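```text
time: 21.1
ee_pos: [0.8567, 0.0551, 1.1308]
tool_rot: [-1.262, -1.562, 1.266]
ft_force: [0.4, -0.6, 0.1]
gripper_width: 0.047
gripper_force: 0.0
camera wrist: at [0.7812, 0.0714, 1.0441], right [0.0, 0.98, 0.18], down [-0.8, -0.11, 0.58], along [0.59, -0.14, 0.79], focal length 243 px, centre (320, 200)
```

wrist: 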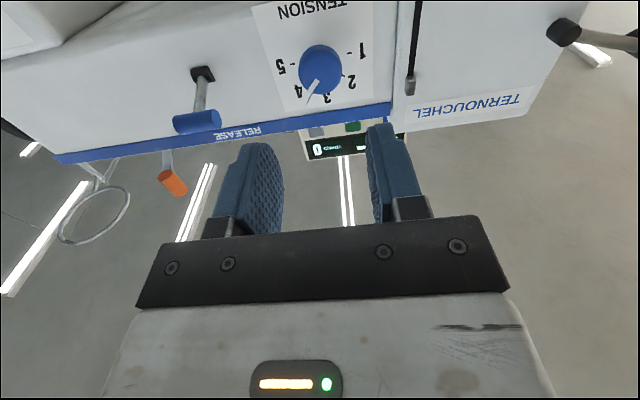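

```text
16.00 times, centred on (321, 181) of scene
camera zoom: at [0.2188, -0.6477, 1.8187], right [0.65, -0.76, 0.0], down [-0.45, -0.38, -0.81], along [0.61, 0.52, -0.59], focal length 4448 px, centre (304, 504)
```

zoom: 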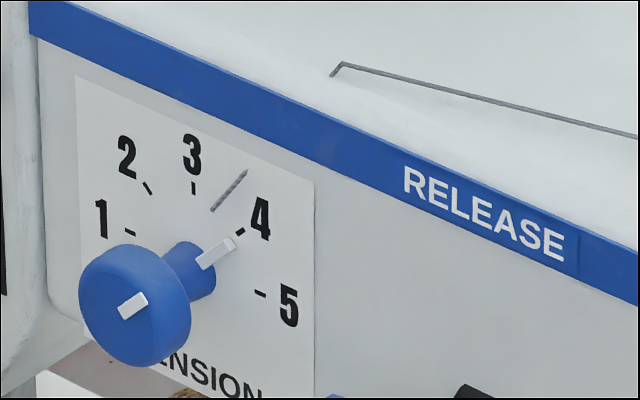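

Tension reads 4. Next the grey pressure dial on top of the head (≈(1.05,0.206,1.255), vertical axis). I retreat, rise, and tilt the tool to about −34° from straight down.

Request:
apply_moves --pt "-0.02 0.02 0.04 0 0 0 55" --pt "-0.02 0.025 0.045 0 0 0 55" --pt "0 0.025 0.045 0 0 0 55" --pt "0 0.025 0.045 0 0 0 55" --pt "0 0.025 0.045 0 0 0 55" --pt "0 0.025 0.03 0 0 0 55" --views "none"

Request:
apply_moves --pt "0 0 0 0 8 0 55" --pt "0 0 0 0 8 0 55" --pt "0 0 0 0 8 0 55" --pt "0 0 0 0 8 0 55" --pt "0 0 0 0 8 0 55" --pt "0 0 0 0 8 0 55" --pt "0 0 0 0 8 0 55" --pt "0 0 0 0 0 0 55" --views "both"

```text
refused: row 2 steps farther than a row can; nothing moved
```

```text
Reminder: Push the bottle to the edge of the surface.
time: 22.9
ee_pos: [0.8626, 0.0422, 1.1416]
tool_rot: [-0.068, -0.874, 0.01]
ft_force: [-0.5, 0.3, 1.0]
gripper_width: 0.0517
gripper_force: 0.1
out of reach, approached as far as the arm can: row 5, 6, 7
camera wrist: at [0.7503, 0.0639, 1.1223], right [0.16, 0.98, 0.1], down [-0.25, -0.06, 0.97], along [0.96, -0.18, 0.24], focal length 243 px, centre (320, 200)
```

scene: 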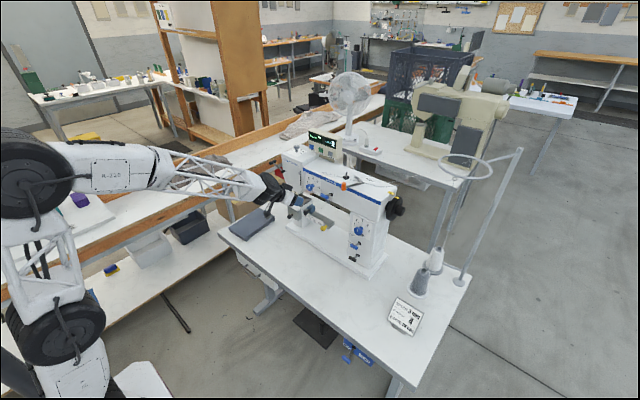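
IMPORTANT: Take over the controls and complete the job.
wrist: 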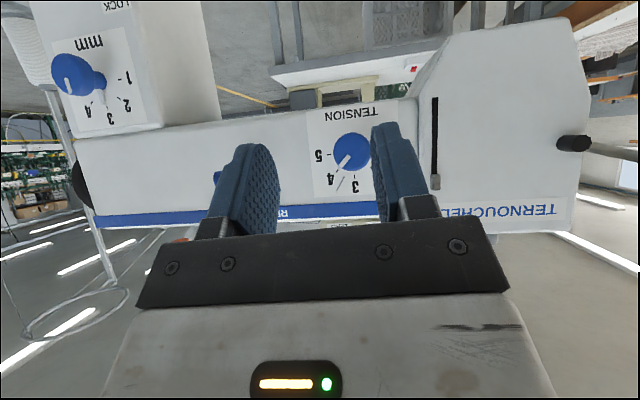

- **EXERCISE DIRECTIONS**:
Transcribe each line above verbatim, with the pictures left out.

- **WRITTEN RESPONSE**:
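```text
time: 21.1
ee_pos: [0.8567, 0.0551, 1.1308]
tool_rot: [-1.262, -1.562, 1.266]
ft_force: [0.4, -0.6, 0.1]
gripper_width: 0.047
gripper_force: 0.0
camera wrist: at [0.7812, 0.0714, 1.0441], right [0.0, 0.98, 0.18], down [-0.8, -0.11, 0.58], along [0.59, -0.14, 0.79], focal length 243 px, centre (320, 200)
```

wrist: 

```text
16.00 times, centred on (321, 181) of scene
camera zoom: at [0.2188, -0.6477, 1.8187], right [0.65, -0.76, 0.0], down [-0.45, -0.38, -0.81], along [0.61, 0.52, -0.59], focal length 4448 px, centre (304, 504)
```

zoom: 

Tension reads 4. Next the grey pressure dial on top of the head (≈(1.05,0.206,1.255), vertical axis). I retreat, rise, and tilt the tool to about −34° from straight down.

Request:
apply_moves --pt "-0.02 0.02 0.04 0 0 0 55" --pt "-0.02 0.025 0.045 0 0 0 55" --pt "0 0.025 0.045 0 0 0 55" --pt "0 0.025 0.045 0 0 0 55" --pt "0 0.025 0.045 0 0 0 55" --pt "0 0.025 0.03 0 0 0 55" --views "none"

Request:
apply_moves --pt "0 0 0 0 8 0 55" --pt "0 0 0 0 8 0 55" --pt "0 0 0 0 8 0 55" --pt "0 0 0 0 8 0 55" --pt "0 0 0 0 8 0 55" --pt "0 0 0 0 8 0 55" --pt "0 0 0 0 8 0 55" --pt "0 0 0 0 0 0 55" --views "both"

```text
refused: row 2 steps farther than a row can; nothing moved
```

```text
Reminder: Push the bottle to the edge of the surface.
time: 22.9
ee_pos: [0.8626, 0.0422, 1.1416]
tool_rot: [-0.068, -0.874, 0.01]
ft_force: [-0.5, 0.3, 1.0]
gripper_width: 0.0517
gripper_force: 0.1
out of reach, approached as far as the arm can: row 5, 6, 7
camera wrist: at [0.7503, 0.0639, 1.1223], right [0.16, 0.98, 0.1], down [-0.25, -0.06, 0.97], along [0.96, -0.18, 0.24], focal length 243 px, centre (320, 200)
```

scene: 
IMPORTANT: Take over the controls and complete the job.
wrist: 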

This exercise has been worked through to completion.